Nature has needs and so do humans. How do we respect both for the long-term health and success of the planet? 

By: Harvey Locke, Nature Needs Half visionary

I want to state the obvious that too often goes unsaid: Nature is the context for all life, including ours.

We humans are one species among many. We share the Earth with a wondrous variety of other life forms and with complex natural processes. We are the beneficiaries of the only place in the universe that can support the human life form which evolved in the cradle of the natural world.

We humans depend on Nature for everything that matters except love.

Rose's Canyon Flathead © Harvey Locke

We get the air we breathe, the water we drink, the food we eat and the climate we live in from Nature. Though we know how to manipulate Nature to increase yields of food or the timing and supply of water we don’t know how to make food or water.

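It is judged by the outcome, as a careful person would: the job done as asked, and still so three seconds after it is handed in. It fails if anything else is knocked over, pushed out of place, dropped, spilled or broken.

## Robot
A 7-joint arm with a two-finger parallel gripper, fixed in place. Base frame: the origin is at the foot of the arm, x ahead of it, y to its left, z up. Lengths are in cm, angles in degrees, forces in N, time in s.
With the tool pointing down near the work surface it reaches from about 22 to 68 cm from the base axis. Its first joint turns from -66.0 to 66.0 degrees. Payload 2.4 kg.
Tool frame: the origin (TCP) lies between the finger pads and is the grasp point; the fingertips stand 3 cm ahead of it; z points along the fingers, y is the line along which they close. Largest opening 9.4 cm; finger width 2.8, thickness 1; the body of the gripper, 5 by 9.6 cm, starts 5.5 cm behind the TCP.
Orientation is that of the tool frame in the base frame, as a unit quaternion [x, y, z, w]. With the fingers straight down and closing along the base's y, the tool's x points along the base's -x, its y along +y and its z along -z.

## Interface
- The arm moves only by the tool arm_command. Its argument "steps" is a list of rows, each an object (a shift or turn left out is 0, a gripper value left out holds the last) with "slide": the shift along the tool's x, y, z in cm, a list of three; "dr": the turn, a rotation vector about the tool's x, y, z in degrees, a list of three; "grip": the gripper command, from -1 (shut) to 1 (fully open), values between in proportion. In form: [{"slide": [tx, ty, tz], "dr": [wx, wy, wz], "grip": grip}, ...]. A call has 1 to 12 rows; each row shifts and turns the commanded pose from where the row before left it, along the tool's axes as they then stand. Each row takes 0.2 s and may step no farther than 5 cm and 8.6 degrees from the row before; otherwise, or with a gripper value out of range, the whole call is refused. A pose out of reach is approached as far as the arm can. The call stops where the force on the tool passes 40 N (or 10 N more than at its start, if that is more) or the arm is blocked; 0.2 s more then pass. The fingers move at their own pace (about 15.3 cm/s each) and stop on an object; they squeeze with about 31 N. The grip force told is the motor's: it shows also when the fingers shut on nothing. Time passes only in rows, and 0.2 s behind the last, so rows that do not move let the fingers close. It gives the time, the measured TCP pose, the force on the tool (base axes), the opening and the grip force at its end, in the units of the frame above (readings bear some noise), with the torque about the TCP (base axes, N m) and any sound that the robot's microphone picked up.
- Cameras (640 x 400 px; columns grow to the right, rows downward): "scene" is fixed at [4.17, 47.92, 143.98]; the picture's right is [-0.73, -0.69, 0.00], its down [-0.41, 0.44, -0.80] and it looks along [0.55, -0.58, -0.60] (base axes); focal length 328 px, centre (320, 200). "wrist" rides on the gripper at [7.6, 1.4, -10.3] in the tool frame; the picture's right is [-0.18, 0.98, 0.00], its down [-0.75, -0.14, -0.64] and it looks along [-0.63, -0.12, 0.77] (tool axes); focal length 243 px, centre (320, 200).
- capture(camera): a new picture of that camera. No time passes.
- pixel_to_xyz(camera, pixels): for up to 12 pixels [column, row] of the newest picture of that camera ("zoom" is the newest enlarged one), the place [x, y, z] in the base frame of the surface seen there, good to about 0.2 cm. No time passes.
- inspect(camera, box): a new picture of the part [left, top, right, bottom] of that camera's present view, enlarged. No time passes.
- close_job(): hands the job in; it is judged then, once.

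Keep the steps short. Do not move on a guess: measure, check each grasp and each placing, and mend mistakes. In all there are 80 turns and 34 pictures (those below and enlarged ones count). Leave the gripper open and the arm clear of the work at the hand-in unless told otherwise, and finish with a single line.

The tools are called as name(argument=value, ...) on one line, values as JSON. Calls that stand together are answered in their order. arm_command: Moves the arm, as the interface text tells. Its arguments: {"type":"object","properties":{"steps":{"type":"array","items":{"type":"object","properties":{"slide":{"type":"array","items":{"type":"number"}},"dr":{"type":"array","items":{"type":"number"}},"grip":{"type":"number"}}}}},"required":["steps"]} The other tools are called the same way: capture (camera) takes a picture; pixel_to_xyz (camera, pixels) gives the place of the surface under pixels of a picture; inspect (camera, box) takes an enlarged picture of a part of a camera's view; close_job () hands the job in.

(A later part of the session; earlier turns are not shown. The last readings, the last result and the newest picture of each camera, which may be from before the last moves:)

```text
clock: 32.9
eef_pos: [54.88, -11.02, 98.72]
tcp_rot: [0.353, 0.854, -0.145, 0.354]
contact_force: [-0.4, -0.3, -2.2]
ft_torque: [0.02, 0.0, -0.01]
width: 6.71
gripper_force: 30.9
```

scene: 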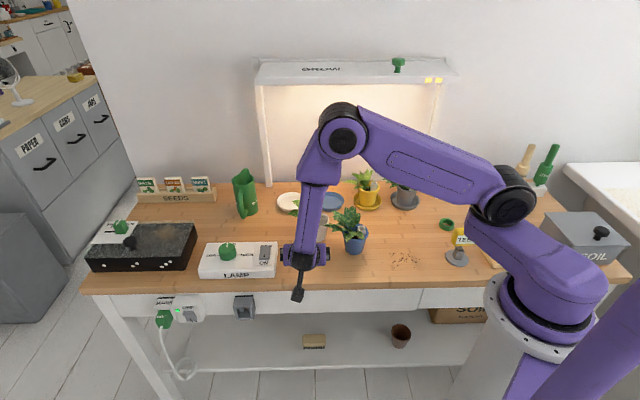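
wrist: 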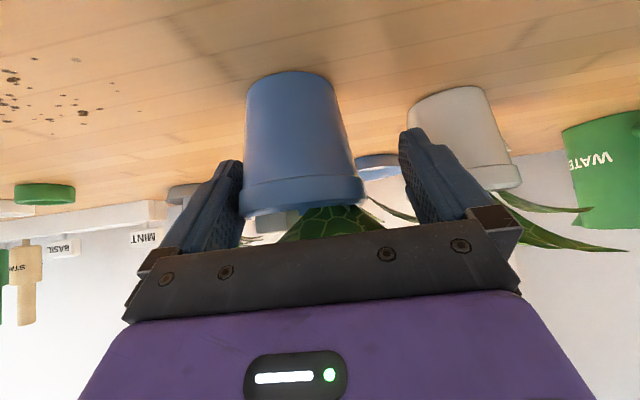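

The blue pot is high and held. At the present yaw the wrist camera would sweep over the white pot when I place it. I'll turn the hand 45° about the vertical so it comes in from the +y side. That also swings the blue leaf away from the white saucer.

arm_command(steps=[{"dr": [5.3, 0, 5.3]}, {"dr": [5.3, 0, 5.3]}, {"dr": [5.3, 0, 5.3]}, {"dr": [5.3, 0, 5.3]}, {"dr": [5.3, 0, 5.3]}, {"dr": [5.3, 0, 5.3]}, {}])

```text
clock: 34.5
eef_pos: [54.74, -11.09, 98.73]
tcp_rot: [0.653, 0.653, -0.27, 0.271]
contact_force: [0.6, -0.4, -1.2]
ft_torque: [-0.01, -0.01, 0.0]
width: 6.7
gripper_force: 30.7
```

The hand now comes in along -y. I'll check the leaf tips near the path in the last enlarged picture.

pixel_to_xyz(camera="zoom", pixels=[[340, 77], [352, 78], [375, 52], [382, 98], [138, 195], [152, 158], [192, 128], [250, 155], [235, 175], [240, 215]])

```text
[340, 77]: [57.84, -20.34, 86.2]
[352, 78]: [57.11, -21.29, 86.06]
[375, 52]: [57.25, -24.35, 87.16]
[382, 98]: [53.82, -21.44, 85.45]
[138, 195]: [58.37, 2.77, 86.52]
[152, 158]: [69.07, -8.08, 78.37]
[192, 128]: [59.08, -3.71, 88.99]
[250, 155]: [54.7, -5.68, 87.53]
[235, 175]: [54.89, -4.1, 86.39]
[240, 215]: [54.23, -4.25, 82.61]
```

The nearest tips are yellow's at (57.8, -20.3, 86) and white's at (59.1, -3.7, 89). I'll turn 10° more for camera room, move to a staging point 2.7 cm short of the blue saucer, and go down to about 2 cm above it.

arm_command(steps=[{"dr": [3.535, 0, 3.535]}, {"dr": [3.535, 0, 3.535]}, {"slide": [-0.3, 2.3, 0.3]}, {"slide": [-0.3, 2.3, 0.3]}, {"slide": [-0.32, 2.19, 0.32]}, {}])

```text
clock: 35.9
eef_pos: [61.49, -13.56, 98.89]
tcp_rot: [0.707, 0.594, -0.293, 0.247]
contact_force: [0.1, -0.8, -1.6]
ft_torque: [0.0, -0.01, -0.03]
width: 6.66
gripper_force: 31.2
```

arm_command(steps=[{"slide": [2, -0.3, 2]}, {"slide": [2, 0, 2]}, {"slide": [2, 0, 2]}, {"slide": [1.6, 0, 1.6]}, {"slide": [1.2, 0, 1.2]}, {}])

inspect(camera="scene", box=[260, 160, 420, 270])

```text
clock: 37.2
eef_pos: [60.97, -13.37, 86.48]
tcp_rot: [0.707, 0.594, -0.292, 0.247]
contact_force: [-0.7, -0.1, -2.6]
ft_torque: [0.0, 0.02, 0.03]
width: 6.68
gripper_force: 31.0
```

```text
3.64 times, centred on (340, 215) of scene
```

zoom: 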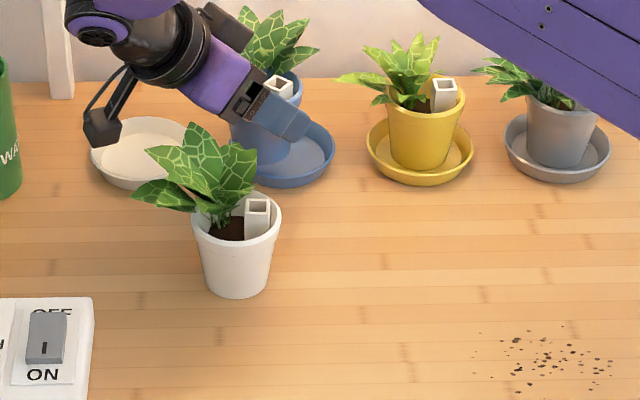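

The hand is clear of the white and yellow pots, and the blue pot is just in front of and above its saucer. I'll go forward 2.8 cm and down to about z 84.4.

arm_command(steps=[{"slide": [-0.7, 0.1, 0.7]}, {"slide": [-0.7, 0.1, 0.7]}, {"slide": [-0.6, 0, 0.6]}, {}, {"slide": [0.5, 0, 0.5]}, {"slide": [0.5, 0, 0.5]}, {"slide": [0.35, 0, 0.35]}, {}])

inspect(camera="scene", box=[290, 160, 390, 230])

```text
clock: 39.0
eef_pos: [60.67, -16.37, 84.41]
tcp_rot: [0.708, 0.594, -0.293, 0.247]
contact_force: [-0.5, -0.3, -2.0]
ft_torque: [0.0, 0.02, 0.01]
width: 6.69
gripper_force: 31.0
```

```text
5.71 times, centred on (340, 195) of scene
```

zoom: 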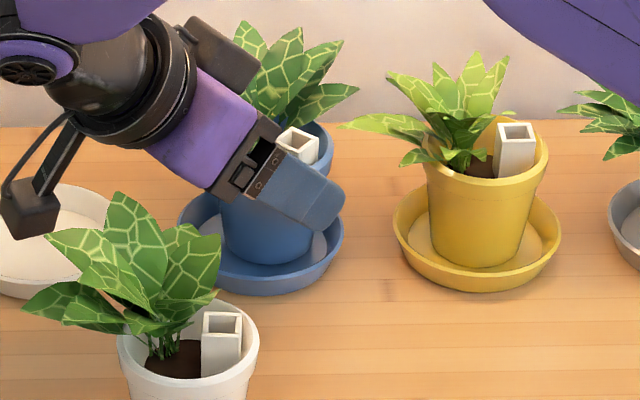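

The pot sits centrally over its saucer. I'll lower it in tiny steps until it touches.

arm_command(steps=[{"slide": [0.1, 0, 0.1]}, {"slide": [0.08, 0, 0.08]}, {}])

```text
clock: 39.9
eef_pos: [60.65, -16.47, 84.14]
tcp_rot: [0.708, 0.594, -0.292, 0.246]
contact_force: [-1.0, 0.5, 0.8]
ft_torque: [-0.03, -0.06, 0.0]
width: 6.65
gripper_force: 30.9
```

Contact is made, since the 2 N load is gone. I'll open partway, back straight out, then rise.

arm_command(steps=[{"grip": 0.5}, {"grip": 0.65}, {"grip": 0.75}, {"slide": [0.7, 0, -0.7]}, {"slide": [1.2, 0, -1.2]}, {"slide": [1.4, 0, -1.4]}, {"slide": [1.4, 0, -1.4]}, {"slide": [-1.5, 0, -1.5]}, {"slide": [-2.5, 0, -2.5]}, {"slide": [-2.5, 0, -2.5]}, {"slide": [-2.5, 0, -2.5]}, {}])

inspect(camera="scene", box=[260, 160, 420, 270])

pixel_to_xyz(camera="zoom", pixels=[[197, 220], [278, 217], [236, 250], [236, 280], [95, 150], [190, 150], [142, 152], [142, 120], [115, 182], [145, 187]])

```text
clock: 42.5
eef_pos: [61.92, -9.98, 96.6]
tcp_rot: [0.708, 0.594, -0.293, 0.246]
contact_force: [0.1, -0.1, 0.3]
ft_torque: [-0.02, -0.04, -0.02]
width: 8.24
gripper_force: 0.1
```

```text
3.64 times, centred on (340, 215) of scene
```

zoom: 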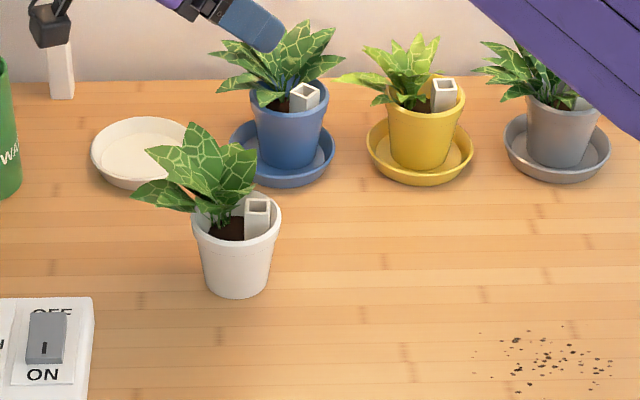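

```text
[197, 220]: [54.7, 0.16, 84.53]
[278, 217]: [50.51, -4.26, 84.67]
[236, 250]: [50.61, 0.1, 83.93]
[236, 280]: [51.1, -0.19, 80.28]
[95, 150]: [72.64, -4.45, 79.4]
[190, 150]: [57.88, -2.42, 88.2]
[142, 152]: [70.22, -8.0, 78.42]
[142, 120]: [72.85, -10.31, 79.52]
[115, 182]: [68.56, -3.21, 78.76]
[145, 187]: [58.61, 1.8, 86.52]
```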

Our physical well –being is one hundred percent dependent on Nature.

Nature is cool, hot, warm, and frigid; beautiful, wild, savage and gentle. Our home is one amazing place.

And increasingly we are learning that our emotional well- being is also linked to time outside in Nature.

Nature has needs too.

No less than humans, all of Nature has the right to fulfill its evolutionary destiny. And it is plainly unethical for us to render another life form extinct.

So it would seem obvious for us to ask “What does Nature need?”  The answer, in broad terms, is that Nature needs all her parts and processes to be left alone enough to fulfil her life-giving work and evolutionary destiny.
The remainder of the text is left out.